Appropriation or Tribute?
April 16, 2016 8:13 AM   Subscribe

I'm a big baseball fan, and I have a big interest in cultural history. I own lots of ballcaps and t-shirts from minor league teams of the present and past and from different reigons and countries. But I've never worn any Negro League gear, since as somebody said once, i'd feel kind of like I'm wearing a Purple Heart without getting wounded. On the other hand maybe, I'm showing disrespect by not wearing my fandom like any other team. I dunno. Maybe I'm in plate of beans territory.
posted by jonmc to Sports, Hobbies, & Recreation (12 answers total) 2 users marked this as a favorite
 
This has been asked here before: Is it ok to wear Negro Leagues gear?

And mod note: This thread won't be a good place to philosophize about cultural appropriation generally. Please keep answers narrowly on the specific question, or offer links to stuff to read elsewhere.
posted by LobsterMitten at 8:22 AM on April 16, 2016 [4 favorites]

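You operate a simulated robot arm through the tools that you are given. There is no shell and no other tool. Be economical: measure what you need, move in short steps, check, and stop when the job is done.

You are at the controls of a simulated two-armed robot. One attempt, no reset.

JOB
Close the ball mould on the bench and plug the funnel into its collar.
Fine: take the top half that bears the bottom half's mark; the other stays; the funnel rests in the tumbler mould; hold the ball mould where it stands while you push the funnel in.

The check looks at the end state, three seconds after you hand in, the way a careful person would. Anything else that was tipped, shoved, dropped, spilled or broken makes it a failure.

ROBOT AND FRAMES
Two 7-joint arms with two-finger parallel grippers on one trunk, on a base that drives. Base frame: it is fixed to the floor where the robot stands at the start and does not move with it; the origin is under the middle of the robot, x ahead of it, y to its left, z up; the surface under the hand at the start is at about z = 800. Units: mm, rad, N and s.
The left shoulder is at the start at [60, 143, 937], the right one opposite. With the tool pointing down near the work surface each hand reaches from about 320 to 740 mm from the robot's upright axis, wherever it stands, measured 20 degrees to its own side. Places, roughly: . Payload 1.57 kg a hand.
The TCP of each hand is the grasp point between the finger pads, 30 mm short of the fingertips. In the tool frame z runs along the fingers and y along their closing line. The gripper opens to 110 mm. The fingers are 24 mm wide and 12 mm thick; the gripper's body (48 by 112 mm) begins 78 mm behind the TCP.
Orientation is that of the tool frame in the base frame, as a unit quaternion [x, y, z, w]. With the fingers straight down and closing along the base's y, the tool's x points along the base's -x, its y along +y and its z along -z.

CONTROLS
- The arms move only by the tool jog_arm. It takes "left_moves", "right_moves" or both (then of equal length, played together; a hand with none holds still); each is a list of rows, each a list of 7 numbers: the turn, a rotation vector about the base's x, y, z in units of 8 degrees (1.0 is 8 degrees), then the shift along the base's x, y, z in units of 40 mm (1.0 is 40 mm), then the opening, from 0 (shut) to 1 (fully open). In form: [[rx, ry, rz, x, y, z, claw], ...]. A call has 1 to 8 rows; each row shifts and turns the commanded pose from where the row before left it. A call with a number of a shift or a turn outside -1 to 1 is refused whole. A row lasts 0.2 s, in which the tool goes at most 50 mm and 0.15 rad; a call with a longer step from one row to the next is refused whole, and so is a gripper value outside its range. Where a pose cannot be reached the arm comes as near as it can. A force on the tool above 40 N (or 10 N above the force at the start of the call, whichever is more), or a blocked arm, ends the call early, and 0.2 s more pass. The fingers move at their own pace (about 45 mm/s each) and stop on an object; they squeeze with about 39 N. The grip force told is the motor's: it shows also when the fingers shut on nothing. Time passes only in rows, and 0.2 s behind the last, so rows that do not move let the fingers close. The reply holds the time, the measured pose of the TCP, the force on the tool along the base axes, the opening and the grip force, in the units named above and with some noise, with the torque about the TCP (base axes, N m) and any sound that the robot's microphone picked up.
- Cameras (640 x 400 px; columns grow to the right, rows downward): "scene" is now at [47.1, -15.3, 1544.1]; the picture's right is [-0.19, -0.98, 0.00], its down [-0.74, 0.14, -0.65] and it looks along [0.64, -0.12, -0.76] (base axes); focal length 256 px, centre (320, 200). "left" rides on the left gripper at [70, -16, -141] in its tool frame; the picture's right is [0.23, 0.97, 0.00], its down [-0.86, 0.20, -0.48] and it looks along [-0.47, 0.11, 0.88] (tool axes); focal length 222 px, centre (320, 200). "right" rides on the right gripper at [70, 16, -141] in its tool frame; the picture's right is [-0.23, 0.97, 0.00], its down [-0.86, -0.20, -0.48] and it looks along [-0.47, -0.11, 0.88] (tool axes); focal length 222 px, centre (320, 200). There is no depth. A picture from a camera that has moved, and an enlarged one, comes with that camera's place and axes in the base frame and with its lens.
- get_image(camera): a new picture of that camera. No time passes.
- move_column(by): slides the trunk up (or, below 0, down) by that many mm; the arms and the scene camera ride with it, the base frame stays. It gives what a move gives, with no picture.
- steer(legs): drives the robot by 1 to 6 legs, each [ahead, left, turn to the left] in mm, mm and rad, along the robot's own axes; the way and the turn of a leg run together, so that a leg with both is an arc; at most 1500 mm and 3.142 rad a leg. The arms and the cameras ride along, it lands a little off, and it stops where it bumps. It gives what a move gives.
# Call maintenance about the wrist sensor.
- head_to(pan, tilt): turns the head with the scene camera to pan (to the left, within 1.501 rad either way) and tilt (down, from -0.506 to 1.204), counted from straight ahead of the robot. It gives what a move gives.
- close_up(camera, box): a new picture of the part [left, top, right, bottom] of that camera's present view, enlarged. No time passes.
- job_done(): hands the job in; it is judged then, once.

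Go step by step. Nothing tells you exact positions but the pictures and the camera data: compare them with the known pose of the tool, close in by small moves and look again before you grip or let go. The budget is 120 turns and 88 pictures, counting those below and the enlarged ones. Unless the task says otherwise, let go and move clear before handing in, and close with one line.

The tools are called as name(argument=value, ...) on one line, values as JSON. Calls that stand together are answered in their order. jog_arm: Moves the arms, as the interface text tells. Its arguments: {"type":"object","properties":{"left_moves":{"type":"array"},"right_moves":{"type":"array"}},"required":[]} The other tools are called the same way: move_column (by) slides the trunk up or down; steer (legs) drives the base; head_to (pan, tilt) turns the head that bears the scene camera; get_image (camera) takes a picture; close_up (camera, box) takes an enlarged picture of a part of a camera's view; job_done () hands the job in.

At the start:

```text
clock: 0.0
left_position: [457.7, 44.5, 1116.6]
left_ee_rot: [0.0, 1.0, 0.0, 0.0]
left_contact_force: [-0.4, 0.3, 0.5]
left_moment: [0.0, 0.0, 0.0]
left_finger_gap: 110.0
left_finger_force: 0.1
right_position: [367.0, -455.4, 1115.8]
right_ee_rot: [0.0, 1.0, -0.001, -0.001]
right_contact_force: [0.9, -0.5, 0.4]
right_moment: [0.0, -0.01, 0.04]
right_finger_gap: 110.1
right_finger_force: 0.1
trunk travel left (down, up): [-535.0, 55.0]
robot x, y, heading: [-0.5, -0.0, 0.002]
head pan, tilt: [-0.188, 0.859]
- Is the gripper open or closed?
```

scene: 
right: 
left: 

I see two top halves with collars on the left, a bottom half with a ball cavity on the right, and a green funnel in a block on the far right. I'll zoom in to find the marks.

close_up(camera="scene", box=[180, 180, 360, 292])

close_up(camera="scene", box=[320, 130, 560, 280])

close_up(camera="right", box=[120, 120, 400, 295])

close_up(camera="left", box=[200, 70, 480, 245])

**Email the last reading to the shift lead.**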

Wear it as long as it doesn't say "negro" on it.
posted by arnicae at 8:30 AM on April 16, 2016 [1 favorite]


palmcorder_yajna linked in the cultural appropriation FPP to an earlier comment by Miko, who linked this document that seems to be a good starting point.
posted by feckless fecal fear mongering at 8:34 AM on April 16, 2016


I think there were good answers in the previous thread. But for what it's worth this black person who is not a baseball fan thinks you'd be fine (seconding that you should probably avoid wearing things that actually say "negro").

And as someone with military ties, to me this seems less like wearing a purple heart, and more like wearing a POW-MIA t-shirt even though you have no personal connection to any POWs or missing in action personnel. POW-MIA gear is intended to be, and universally read as, a sign of respect.

This next bit is going to reveal my ignorance of baseball history, but what I *might* find problematic, is if there were a team whose gear from the era when racism made the Negro League necessary was distinct from their gear post-integration, and you went around wearing a cap or jersey from an explicitly "white's only" team.

You might though, get a better answer from someone for whom the history of the Negro League is an important part of their heritage. I'm sure there are authors/bloggers out there who write about that era of sports history, some of whom may even be black/POC. Maybe since you, to your credit, care about being respectful, it might be worth the effort to reach out to those people specifically as you inform your decision.
posted by sparklemotion at 8:42 AM on April 16, 2016 [1 favorite]


I own t-shirts from both Stax and Fania records and never recieved any grief about it. And I'd wear a modern hat from a japanese League team, no problem. I'm not sure why this feels different.
posted by jonmc at 8:50 AM on April 16, 2016 [2 favorites]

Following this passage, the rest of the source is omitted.